Text block
— BEGIN —

Skip to main content
Front Room / Baltic Riverside

Creative Climate Club

Fourth Sat of the month | 14:00-16:00

A free, monthly meeting for people who care about nature and are interested in responding creatively to the world around us.

Creative Climate Club is a free, monthly meeting for people who care about nature and are interested in creatively responding to the world around us, our local environment, and wider climate issues. 

The monthly meetings will involve creative activities which can help us care for the environment, such as:

  • Creative opportunities with artists, such as painting, collage, sketch-booking, and photography
  • Opportunities to learn with local community experts, such as bee foraging walks, pond ecology, and talks about the River Tyne and its health
  • The chance to make a connection with local nature, wildlife, and planting of urban spaces, such as a ‘garden crawl’ to local community gardens

Upcoming Dates:

Seeing With Care: Designing for Humans and More-Than-Humans_ A Cyanotype Exploration of Urban Nature
Sat 28 Feb | 14:00-16:00
Free, booking advised

Discover how landscapes can respond to climate and biodiversity challenges with Stef Leach and Lotte Dijkstra, landscape architects from Newcastle University. Through a hands-on Cyanotype Exploration of Urban Nature, you'll learn to 'see' landscapes with care when designing them, capturing the beauty and complexity of the natural world through this creative methodology.

— END —

Written tasks
1. Transcribe the text block beginning at "Fourth Sat of". Stop after "wider climate issues.".
2. Your answer continues the text block from its final sentence.

Data entries
— BEGIN —

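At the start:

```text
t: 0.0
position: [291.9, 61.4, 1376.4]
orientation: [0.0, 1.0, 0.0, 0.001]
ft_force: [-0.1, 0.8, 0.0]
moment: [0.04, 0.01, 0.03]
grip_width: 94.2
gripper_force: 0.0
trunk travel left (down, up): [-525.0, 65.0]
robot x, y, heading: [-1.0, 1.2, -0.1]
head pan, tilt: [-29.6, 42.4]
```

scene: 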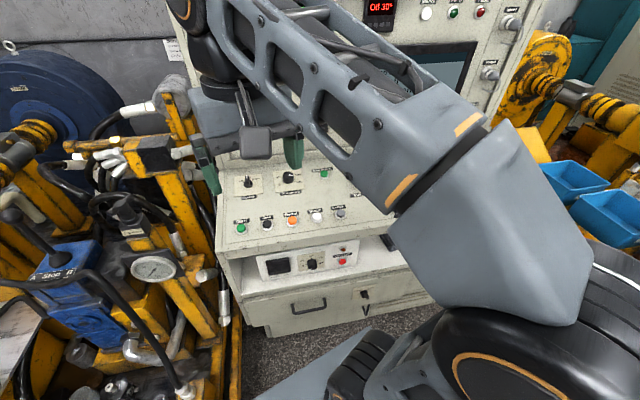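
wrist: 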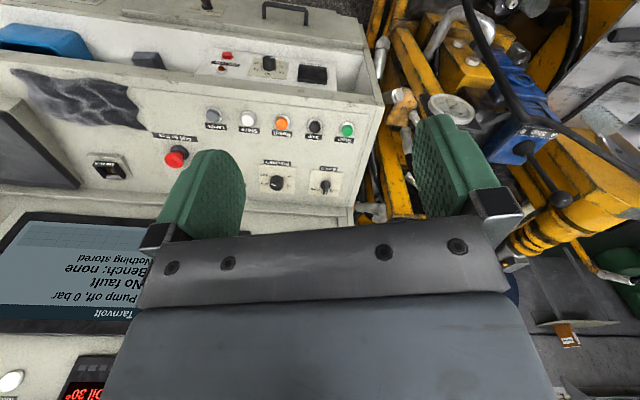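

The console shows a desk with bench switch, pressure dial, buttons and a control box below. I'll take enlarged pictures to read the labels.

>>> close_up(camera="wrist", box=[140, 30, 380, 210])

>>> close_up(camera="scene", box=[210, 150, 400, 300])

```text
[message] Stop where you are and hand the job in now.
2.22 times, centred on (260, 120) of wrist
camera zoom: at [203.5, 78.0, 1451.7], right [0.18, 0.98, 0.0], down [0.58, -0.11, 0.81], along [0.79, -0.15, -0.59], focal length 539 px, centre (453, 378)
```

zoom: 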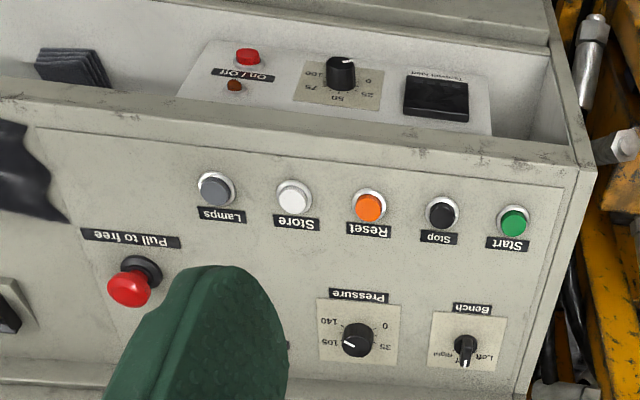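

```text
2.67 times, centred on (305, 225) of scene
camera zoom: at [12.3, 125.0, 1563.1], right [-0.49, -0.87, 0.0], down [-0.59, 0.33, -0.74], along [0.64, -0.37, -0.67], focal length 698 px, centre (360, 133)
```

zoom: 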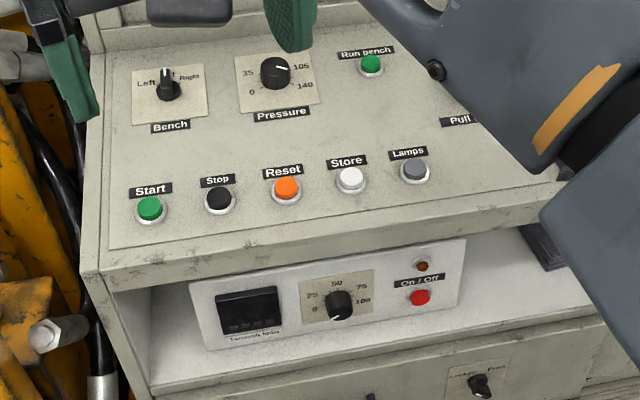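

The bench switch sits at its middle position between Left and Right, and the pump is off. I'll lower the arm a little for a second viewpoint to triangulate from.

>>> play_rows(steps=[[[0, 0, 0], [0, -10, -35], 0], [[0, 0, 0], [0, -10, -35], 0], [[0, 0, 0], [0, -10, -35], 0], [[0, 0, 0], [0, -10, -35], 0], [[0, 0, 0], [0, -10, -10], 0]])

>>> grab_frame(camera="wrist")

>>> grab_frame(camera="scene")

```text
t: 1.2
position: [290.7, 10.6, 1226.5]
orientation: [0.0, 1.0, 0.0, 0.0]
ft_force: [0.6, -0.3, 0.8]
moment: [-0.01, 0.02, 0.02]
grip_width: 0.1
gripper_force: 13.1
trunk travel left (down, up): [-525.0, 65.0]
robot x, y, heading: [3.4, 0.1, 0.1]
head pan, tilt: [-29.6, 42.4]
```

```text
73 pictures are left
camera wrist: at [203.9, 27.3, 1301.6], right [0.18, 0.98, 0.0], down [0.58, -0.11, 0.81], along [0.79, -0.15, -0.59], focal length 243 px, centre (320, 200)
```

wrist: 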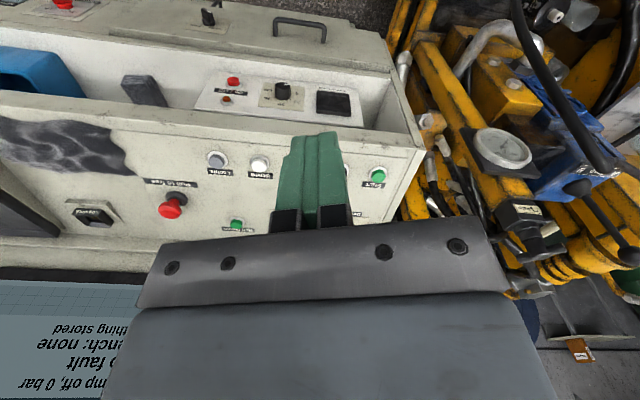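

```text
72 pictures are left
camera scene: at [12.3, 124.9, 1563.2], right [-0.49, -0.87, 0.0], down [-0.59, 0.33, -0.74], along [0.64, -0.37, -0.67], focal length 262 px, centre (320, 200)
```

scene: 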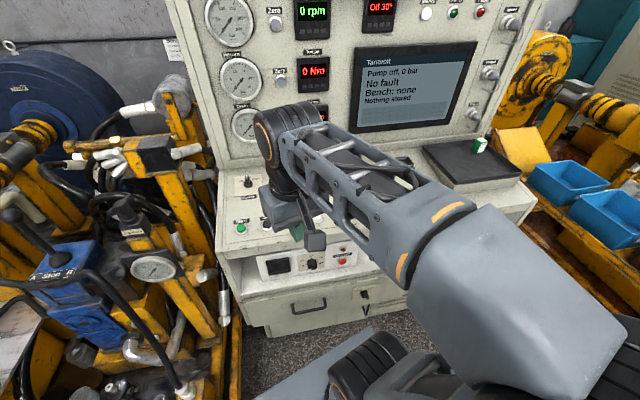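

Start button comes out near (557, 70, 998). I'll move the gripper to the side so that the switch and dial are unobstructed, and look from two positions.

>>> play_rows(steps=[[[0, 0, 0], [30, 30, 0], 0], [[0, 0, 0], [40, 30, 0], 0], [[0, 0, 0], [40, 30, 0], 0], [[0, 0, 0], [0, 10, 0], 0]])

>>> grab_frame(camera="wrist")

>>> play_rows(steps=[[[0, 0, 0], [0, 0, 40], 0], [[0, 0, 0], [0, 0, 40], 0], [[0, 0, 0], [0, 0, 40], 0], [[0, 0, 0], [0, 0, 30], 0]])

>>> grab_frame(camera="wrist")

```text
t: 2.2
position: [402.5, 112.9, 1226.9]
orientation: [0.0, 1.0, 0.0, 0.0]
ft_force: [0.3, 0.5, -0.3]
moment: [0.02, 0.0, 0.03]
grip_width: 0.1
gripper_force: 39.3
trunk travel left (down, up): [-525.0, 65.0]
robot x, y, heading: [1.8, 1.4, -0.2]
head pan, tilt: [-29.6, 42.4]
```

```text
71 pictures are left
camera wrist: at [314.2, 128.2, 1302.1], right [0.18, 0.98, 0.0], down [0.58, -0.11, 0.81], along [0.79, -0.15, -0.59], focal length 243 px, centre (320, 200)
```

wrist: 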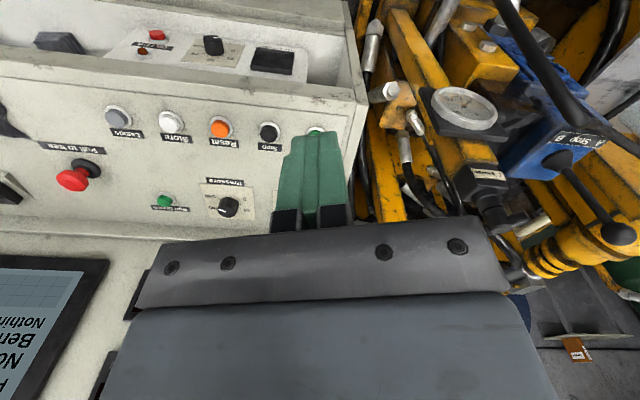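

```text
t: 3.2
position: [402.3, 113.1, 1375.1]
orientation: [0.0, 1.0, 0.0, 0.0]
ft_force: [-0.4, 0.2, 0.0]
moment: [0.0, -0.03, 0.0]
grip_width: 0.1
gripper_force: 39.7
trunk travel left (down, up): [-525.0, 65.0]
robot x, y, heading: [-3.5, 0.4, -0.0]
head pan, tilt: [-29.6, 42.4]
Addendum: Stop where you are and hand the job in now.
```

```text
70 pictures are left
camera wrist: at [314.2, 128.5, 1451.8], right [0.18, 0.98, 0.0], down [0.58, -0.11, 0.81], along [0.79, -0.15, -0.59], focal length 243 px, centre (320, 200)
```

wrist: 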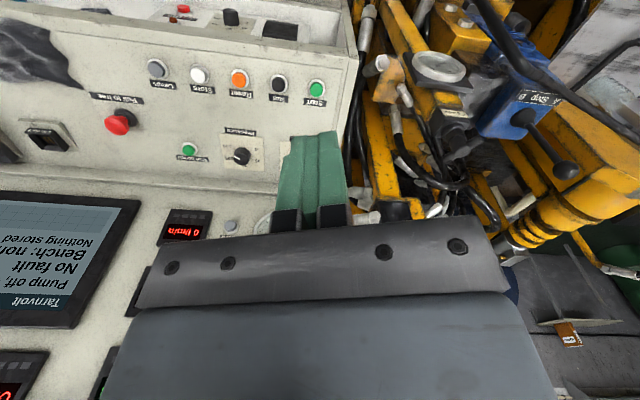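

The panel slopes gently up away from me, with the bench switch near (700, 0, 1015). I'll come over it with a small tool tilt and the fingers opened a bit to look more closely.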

— END —
— BEGIN —

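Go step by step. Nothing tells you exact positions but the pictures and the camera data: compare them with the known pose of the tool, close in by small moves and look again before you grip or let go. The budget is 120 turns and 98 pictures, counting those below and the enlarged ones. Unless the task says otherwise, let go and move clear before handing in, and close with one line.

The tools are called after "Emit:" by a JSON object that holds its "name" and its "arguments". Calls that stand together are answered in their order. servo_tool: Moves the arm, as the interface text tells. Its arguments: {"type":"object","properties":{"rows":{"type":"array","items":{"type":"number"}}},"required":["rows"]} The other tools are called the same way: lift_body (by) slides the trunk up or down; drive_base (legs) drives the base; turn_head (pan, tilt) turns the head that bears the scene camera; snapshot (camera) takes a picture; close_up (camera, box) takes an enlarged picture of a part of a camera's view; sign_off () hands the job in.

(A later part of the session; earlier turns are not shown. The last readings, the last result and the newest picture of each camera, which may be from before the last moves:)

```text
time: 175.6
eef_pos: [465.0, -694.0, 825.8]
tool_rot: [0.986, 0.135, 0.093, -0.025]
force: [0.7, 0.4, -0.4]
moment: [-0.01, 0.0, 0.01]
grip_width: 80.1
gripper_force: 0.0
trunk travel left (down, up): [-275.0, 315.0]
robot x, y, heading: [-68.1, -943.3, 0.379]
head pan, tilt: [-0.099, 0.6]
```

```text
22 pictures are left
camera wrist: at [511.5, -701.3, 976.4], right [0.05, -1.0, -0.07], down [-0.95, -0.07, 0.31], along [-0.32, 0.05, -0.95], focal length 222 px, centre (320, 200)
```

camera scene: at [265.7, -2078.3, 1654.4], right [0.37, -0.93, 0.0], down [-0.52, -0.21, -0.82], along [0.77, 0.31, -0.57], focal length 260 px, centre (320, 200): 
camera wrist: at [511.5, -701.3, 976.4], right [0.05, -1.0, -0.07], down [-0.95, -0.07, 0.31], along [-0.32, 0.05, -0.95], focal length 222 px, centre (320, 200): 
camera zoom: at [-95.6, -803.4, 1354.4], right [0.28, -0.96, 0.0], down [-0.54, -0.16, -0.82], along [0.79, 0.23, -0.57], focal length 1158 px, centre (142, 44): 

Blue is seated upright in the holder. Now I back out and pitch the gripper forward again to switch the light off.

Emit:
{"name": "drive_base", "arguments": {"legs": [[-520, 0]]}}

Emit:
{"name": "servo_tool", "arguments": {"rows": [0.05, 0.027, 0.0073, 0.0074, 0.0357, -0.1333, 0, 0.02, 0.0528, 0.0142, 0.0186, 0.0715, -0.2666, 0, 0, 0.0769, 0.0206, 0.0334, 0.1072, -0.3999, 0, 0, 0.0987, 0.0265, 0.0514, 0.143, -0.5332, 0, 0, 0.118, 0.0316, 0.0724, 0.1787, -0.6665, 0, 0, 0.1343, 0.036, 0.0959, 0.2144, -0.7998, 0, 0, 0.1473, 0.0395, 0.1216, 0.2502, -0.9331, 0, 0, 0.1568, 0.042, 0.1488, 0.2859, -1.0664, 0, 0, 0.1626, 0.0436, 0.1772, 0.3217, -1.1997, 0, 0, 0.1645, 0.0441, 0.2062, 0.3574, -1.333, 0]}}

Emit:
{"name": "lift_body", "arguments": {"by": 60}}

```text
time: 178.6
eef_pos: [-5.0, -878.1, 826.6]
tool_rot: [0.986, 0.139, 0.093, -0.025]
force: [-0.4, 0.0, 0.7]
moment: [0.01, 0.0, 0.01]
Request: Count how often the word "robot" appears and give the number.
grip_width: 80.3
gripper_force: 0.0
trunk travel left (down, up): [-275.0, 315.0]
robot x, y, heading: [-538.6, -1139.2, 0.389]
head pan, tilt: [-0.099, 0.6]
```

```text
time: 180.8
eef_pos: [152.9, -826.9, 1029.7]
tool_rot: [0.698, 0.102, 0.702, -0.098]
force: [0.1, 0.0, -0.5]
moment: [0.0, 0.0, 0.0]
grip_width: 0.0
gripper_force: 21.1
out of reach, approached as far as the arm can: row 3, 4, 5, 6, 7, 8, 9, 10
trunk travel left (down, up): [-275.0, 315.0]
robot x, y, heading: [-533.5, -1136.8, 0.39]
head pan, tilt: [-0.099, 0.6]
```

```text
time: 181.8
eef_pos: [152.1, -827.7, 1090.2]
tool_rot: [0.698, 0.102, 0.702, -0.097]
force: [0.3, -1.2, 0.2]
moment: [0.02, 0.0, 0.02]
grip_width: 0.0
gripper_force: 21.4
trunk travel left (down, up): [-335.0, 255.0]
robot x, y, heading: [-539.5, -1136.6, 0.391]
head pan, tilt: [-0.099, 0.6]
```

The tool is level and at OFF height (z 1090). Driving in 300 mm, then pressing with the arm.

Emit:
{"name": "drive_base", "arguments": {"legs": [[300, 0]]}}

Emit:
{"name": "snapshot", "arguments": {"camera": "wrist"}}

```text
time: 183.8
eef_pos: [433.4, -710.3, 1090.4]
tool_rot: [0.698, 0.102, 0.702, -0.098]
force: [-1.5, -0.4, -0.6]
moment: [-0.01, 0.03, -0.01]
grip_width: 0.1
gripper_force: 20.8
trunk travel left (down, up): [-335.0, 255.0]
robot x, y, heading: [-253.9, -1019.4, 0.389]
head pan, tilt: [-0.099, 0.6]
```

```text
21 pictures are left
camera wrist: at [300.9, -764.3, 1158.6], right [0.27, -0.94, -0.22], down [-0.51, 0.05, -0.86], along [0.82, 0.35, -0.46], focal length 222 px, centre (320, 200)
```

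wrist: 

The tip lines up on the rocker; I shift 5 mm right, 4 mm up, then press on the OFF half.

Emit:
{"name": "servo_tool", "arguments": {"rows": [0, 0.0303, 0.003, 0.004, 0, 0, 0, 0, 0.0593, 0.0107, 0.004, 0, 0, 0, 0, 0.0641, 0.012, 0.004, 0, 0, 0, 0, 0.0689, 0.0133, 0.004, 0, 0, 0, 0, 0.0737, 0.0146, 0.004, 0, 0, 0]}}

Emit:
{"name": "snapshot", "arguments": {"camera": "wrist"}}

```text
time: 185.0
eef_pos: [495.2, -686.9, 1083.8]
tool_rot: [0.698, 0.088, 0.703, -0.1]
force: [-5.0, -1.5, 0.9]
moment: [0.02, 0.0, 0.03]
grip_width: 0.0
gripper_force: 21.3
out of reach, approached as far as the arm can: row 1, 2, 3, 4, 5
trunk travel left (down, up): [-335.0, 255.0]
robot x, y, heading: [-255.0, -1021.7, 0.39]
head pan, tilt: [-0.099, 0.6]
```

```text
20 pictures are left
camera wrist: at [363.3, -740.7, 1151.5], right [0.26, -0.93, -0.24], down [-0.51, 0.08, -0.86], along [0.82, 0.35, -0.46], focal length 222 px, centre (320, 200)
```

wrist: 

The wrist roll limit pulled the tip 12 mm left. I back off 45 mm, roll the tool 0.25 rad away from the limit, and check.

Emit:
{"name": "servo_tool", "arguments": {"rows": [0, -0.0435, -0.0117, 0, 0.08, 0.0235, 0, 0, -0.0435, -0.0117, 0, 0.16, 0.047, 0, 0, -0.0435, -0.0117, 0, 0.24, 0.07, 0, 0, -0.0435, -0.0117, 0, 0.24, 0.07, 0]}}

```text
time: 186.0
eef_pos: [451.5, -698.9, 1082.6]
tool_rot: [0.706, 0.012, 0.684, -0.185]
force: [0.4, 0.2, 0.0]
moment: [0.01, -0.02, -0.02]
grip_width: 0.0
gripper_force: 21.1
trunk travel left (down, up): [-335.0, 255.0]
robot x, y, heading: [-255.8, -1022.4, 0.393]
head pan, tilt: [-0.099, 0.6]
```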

— END —

Written responses
1.
Fourth Sat of the month | 14:00-16:00

A free, monthly meeting for people who care about nature and are interested in responding creatively to the world around us.

Creative Climate Club is a free, monthly meeting for people who care about nature and are interested in creatively responding to the world around us, our local environment, and wider climate issues.

2.
Stef Leach is a landscape architect, lecturer, and Programme Director for the Master of Landscape Architecture at Newcastle University. Her work explores how landscapes form through relationships between materials, humans, and more-than-human life, using experimental drawing, print, and photography. Her research focuses on materiality, Care-full Landscape Practice, and sympoietic design approaches. She's involved in collaborative projects including the Spaces for Nature garden at Baltic.

Lotte Dijkstra is a landscape architect, researcher, and artist exploring intersectional environmentalism and place-based creative methods in urban forests through her teaching and company Studio PLACES. She recently completed her PhD on fostering belonging in urban forests through storytelling.


Art, Nature and Wellbeing with Dingy Butterflies CIC
Sat 28 March | 14:00-16:00
Free, booking advised

Join Dr Ben Jones, founder of Gateshead community arts organisation Dingy Butterflies CIC, and Savannah Rios-Wills, Visual Artist and Art Psychotherapist, for a talk and workshop exploring art, nature and wellbeing.

This session examines connections between art, nature and wellbeing through creative community activities. We'll explore Dingy Butterflies' art, nature and food-focused work over five years. Savannah will introduce Weaving for Wellbeing, a textile and community project she's developing with artist Saya Naruse in collaboration with the Comfrey Project.

Dr Ben Jones is a researcher and arts professional with twenty years' experience applying co-creation methods with communities. He specialises in community arts, socially engaged practice, and researching culture's social impact.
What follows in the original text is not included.